-- BEGIN --

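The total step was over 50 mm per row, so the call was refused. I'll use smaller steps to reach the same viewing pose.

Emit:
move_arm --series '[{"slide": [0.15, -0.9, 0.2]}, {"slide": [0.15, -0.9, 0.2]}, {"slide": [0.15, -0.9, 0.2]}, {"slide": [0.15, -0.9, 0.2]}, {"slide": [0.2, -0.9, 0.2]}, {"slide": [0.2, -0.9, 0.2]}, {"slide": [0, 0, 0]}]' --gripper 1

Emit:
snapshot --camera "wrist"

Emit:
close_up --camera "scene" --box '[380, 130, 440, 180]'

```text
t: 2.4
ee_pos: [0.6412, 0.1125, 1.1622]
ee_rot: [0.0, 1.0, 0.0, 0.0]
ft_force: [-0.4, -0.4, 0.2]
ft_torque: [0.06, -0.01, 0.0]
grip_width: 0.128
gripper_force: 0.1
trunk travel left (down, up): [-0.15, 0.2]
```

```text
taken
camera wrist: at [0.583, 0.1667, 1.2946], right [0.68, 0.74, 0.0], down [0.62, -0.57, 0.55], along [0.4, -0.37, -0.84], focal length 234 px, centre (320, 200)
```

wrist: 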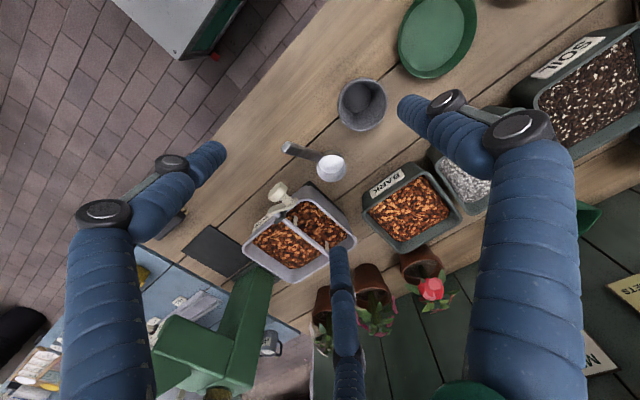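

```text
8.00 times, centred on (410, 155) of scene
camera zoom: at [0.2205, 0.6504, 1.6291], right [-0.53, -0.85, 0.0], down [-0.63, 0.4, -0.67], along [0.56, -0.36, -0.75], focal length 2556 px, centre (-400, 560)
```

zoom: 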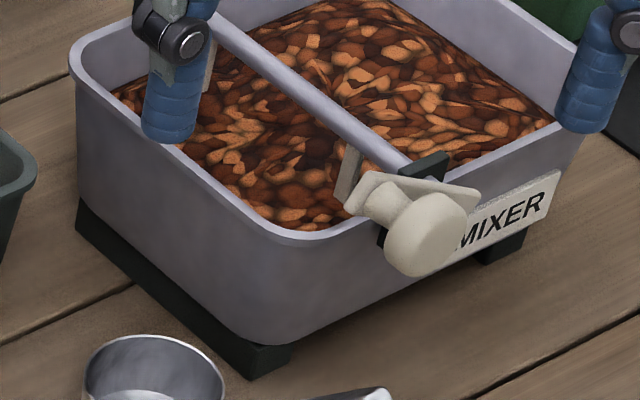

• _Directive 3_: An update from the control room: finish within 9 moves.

-- END --

• _Supplied passage_:
-- BEGIN --

Das ukrainisch-deutsche Kunstkollektiv Óstov Collective hat eine Ausstellung in der ODP Galerie organisiert. Noch bis zum 17. August werden zwölf künstlerische Positionen gezeigt, die sich mit der Wahrnehmung von Orten und Orten der Wahrnehmung beschäftigen.
Eine Eisentür liegt auf dem Boden. Sie stammt aus einem Bunker mit aufgedruckten Richtungspfeilen für Auf und Zu. Die Arbeit stammt von Daria Maiier, 1998 in Luhansk geboren. Die Zeit nach dem Überfall auf die Ukraine verbrachte sie in Kiew in einem Bunker aus Zeiten des Kalten Kriegs. Seit April lebt sie in Hamburg und fand dort eine Bunkertür aus dem Zweiten Weltkrieg vor. Welche Erinnerungen reisen mit uns auf der Flucht?
Die Arbeit ist eine von zwölf künstlerischen Positionen, die bis zum 17. August in der Ausstellung »Sensing Places. Placing Senses« in der ODP Galerie zu sehen. Das ukrainisch-deutsche Kunstkollektiv Óstov Collective organisierte sie. Das Kollektiv besteht aus Elza Gubanova, Anna Perepechai, Alina Radomska und Leon Seidel, die sich nach dem Überfall Russlands auf die Ukraine am 24. Februar 2022 zusammentaten. Obwohl sie alle an der Hochschule für Grafik und Buchkunst studieren, kannten sie sich vorher noch nicht. Der Krieg bildete eine Zäsur und rückte die eigene künstlerische Produktion zugunsten eines gemeinsamen Handelns in den Hintergrund. Dem eigenen Gefühl der Hilflosigkeit galt es, etwas entgegenzusetzen. Im April zeigten sie im Kunstraum Plast eine Soundinstallation mit dem Titel »Злам« (bedeutet aus dem Ukrainischen übersetzt »scharfer Bruch«). Hierbei waren 100 Audioaufnahmen von Ukrainerinnen und Ukrainern aus einem Open Call als eine mentale Zustandsbeschreibung zu hören. Im Mai startete das Kollektiv einen erneuten Open Call für die nun in der ODP Galerie zu sehende Ausstellung.

-- END --

• _Directive 1_: Give the stretch of the supplied passage that starts with "Eine Eisentür liegt" and ends with "auf der Flucht?", unchanged.
• _Directive 2_: Take up the supplied passage again after its last words.

• _Result 1_:
Eine Eisentür liegt auf dem Boden. Sie stammt aus einem Bunker mit aufgedruckten Richtungspfeilen für Auf und Zu. Die Arbeit stammt von Daria Maiier, 1998 in Luhansk geboren. Die Zeit nach dem Überfall auf die Ukraine verbrachte sie in Kiew in einem Bunker aus Zeiten des Kalten Kriegs. Seit April lebt sie in Hamburg und fand dort eine Bunkertür aus dem Zweiten Weltkrieg vor. Welche Erinnerungen reisen mit uns auf der Flucht?

• _Result 2_:
Die Arbeiten beschäftigen sich mit der Wahrnehmung von Orten einerseits und Orten der Wahrnehmung andererseits. 325 Einreichungen erhielt das Kollektiv und wählte daraus 12 Positionen aus, die von jungen Kunstschaffenden bis zu bereits Etablierten stammen, von ganz aktuellen Arbeiten bis zu Serien, die das Thema Tradition und Erbe schon seit einigen Jahren fokussieren. Wichtig für die Auswahl war dem Óstov Collective, dass hier keine direkten Zerstörungen zu sehen sind. Es geht um die innere Kriegnahme, den Widerstand und wie Heimatlosigkeit eine Sprache entwickeln kann – sei es in Formen oder Material – und der Frage, was vermisst wird.
Im Mittelpunkt steht nicht nur die Ausstellung, sondern auch ein Programm, in dem über die aktuelle Situation und die Rolle der Kunst gesprochen wird, Fragen gestellt werden können, die man sich vielleicht sonst nicht zu fragen traut, weil der seit fast einem halben Jahr anhaltende Vernichtungskrieg immer noch so weit weg ist. Am Freitag, den 12. August um 16 Uhr findet die Audiovisuelle Performance von be_ca_di und Vitalii Shupliak statt. Ein Interview mit dem ukrainischen Künstler Nikita Kadan gibt es am Samstag um 17 Uhr.
Und das Óstov Collective plant schon weiter. Im Herbst soll in einem PopUp-Shop in der Ukraine produziertes Design zu sehen und zu kaufen sein. Mit dem Erlös unterstützen sie Initiativen und Kunstschaffende in der Ukraine.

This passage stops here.